>>>

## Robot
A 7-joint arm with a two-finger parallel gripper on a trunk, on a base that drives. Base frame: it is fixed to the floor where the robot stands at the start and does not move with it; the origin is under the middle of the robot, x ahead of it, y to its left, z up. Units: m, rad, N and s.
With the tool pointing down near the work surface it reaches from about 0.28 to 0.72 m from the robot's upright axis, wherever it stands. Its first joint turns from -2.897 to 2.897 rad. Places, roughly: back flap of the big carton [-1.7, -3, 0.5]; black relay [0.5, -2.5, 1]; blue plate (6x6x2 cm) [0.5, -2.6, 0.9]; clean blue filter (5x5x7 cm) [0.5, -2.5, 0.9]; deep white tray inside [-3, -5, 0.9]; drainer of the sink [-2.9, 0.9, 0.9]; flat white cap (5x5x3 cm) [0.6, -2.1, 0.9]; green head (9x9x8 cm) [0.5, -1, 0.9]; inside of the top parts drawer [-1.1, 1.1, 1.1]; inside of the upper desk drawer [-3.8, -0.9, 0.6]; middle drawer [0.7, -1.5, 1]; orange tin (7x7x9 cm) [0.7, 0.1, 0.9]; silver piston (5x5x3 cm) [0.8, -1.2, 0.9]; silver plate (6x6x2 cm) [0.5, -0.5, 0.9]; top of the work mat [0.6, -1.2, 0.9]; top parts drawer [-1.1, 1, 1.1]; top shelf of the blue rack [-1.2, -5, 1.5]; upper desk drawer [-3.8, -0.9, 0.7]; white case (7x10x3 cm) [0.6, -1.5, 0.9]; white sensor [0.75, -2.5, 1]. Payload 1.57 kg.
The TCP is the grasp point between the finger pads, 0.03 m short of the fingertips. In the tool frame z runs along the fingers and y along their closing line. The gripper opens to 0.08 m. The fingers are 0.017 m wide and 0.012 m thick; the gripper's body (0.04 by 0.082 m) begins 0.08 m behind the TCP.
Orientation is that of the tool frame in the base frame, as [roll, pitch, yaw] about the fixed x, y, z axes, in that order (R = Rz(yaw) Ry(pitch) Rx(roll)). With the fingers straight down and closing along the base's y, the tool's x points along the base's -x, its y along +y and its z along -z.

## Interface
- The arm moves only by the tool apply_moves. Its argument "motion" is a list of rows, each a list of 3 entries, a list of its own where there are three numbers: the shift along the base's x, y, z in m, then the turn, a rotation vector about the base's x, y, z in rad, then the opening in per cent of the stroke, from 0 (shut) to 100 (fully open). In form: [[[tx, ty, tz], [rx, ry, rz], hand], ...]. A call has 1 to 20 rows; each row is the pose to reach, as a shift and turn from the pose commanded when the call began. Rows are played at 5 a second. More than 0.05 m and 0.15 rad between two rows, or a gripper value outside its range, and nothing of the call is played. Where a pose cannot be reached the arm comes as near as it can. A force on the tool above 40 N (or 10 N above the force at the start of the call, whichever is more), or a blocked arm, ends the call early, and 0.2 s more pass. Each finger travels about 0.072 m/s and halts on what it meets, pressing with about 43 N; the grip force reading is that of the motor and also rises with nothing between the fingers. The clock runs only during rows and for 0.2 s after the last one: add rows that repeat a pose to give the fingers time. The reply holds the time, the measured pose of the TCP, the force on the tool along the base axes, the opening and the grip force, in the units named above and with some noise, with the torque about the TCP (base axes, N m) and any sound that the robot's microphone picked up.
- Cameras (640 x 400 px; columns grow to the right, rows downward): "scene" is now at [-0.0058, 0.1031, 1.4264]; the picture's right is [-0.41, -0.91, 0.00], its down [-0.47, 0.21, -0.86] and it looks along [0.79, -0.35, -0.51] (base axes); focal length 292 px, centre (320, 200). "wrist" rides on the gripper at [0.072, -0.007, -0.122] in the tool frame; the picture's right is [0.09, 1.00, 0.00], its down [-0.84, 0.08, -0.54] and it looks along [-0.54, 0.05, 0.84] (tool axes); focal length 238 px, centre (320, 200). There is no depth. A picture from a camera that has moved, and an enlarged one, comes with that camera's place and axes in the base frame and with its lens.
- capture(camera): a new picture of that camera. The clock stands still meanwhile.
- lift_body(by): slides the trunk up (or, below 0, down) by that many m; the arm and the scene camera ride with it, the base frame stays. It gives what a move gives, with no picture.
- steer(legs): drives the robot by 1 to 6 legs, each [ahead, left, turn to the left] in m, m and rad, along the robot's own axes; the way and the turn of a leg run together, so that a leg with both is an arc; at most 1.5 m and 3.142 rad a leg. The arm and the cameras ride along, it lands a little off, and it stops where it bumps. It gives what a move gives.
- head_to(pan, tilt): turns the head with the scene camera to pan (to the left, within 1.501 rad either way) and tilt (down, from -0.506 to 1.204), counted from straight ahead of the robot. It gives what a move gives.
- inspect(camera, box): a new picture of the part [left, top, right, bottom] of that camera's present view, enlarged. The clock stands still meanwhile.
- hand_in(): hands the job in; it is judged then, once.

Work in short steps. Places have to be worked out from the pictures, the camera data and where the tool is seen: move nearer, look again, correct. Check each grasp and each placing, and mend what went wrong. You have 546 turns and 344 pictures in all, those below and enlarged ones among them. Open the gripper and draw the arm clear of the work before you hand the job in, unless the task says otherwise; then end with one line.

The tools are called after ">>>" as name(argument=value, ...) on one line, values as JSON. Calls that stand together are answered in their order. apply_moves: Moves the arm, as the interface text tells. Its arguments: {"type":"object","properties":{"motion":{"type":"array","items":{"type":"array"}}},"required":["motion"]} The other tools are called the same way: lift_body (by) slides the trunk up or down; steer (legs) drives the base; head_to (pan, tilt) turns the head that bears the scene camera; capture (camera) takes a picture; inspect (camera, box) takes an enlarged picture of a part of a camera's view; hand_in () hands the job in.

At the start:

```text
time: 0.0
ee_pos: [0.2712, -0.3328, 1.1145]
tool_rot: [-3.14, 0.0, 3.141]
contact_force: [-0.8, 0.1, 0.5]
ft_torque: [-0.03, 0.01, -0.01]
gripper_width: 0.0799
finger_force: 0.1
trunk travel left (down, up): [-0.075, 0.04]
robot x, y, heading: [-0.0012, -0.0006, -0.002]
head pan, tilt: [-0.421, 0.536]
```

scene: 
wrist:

<<<

Excerpt:
>>>

Tuesday, October 9, 2007

How to Start a Fire

Okay, so this is my first post . . . And you guys can lambaste me or whatever for this, but I've actually been dicking around with--egads--memoir type stuff. Below is the intro passage to an essay I've just finished. I was wondering what you knuckleheads might have to say about it. I'm pretty sure I've got a whole book of these type babies in me, but I don't know if I'd be wasting my time (and, more importantly, yours). Just curious to see what you all think. Feed back appreciated. All comers invited, no holds barred! If anyone wants to see the entire thing, let me know and I'll be glad to oblige.

Hope all's well in everyone's neck of the woods . . . Spect.

How to Start a Fire

On the evening of October 31st, 2001, I stood before the dilapidated Queen Anne Victorian where a costume party from which I had been banned was shortly to begin, splattering kerosene over the boxwood hedge that lined its yard. I had nearly a quart of bourbon in my bloated gut, and more back at the house, just a block away. I had a Gerber jack knife clipped inside my left hip pocket, a broken heart, a head full of fuck-yous, and this much shy of nothing left to lose.

In short, I was a lonely man, a shattered man, angry as a Republican and confused as a rat. Over the last two months I had undergone a series of operations for a brutal case of kidney stones, the final one of which — while I was still conscious, no less — entailed cramming a tiny metal claw up my penis to seek-and-destroy the rotten stint floating somewhere in the chaos between my bladder and my kidney. For almost 60 days, whacked out on so much Darvocet, Percocet, Percodine, and Delaudin that my doctor refused to give me more of the stuff for fear that she would kill me, I ate nothing but root beer floats made from A&W and Häagen-Dazs. Prior to this, for nearly a year, I had functioned like one of H.G. Welles’ troglodyte morlocks, doing the Thorazine shuffle to and fro between my ramshackle apartment in the old town Duck Pond of this swampy Floridian town and the tenebrous cubicle in which I spent eight hours a day describing Windows XP. Meantime, my wife — now my ex-wife — after drunkenly carousing the night away with the pack of jerks she absurdly referred to as her “colleagues” — rose each afternoon to write stories featuring such lovely sentences as, “I am being stalked by two men: one carries a brick, the other a wrench named Pierre.”

<<<

Objective: Pick up the excerpt at the point where it stops and go on.

Solved problem:
So there I stood, a 240 pound drunk with more than three-quarters of his body covered in tattoos, garbed in a pair of thrift-store flip-flops, raggedy, cut-off jeans and a wife beater tee shirt stained with macaroni-and-cheese, pecan pie, barbeque sauce, and the grease from a recent bucket of deep-fried chicken, my face still smeared with the make up I had donned in preparation for a night of festivities I was no longer welcome to attend. Regardless of the early hour, merely imminent dusk, a phalanx of costumed kiddies had already taken to the streets. As if from hidden pods, a duo had manifested across the way, a clutch down the block, a gaggle more on the porch three homes down — super heroes, clowns, bunny rabbits, and angels, the whole prancing, heartwarming bit. And yet despite what must have been my own blasphemous prominence — was I not, after all, here in this quaint little neighborhood with its Greek Revival mansions and Tidewater homes, its ancient oaks festooned with oozing tassels of Spanish moss, its verdant, manicured gardens replete with magnolias, dogwoods, rhododendrons, and camellias — was I not to the bliss of this antebellum paradise what the blister is to a pretty foot, the scum is to a crystal pool, the maggot to a rose? — no, despite my evident peculiarity, not a single one of these sprites or their grown-up chaperones had seemed to care about me, much less to see me. How that was possible I will never know. It must have been that, obscene as I was, I had somehow managed to blend in for the day, just another ghoul raised from the crypt, an overzealous reveler making final preparations to his terrifying funhouse before the onslaught of trick-or-treaters commenced.

Whatever the case, the fact remains that once I had emptied my red two-gallon can of its precious kerosene, I held a lighter to the glistening leaves and flicked it. Immediately a flame appeared, and then again, with a great swelling rush, the entire hedge and sidewalk before it erupted into a wall of dancing flames. Fire, as Canetti so keenly observed, is the same wherever it breaks out. It is as sudden as it is contagious and insatiable, and yet its appearance, though cause for alarm, is never a surprise. But most of all, fire is possessed of an ancient splendor to which all people find themselves compulsively attracted. There they were, now, tongue after tongue of relentless flames, in all the colors of the rainbow, the colors of the sun from dawn to dusk, instantaneously consuming everything they touched, uniting in a moment what had before been separate, branches and leaves and trunks. I had seen many fires in my life, but none that I had ever started were of this magnitude. What I had besmirched with kerosene was the dullest of hedges. What emerged from that monotony, like some exquisite moth from its muddy chrysalis, was a kaleidoscopic salamander, living, breathing, pulsing, writhing as only fire can. Until the instant before its appearance, I do not believe I had known what to expect. Now that it was upon me, however, I understood at once that it could never have been otherwise. It was as though I had been under a spell, cast not by the fire but by the fire that longed to be.

My monster brought to life, it dawned on me that however much I wanted to admire it, to do so would be the act of a man more foolish than even I had become. I picked up my can, therefore, and started for home. “That’s right,” I thought, “I just lit your fucking yard on fire. Now what are you going to do?”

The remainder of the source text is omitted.